My friend had a Lanchester. Back in the 1970s, we teenagers used to pub crawl in it. He sold it eventually for 70 quid, and all I’ve got left is the ashtray. If only he had known then what I knew then and never fail to mention every time I see him now.

Vintage Daimler
Daimler back view

My brother Joss is on a salad diet. He’s currently eating about 3cwt of lettuce a day, which is probably why he could not resist buying a big sticky chocolate fudge cake from the cheap produce stall. He also found some moisturising cream, which he said was orgasmic ~ I think he meant ‘organic’ ~ but we passed on that all the same, preferring to invest instead in the guarantee of a good dawn chorus — four cheap cans of Heinz Baked Beans.

George Atkins vintage van
Mick Hart with Red Rolls Royce at Bletsoe

It was now time for Martin to buy me a drink. He was heading for the ‘bar’ quite nonchalantly when someone mentioned that it was his round and into the grass went his hooves like a donkey. Martin’s wallet is such a hard nut to crack that even the Hatton Garden Mob would think twice before attempting it. Eventually, however, he did cough up, but the experience was so traumatic that he collapsed rigid and spluttering onto a bale. Either his wallet was in dire need of Anusol or perhaps he was clenching it safe between his cheeks.

Martin T at Bletsoe

We stayed where we were for the rest of the event, watching dugs catch biscuits. Joss’s diet had got to him so badly that he was down there on all fours hoping a biscuit might come his way. We told him he was barking.

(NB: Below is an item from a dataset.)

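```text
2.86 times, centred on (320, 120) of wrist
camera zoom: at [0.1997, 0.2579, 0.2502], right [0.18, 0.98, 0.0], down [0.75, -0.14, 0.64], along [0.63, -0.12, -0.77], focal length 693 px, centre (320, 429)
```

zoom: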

The next garden fête on the list ~ not that we have got a list, you understand ~ Ha! Ha! just talking metaphorically, is Milton Ernest. Did you know that the famous American big band leader Glenn Miller was billeted at Milton Ernest for a while during the war? He took his last fateful flight from nearby Twinwood Airfield. Both he and his list of garden fêtes were never seen again.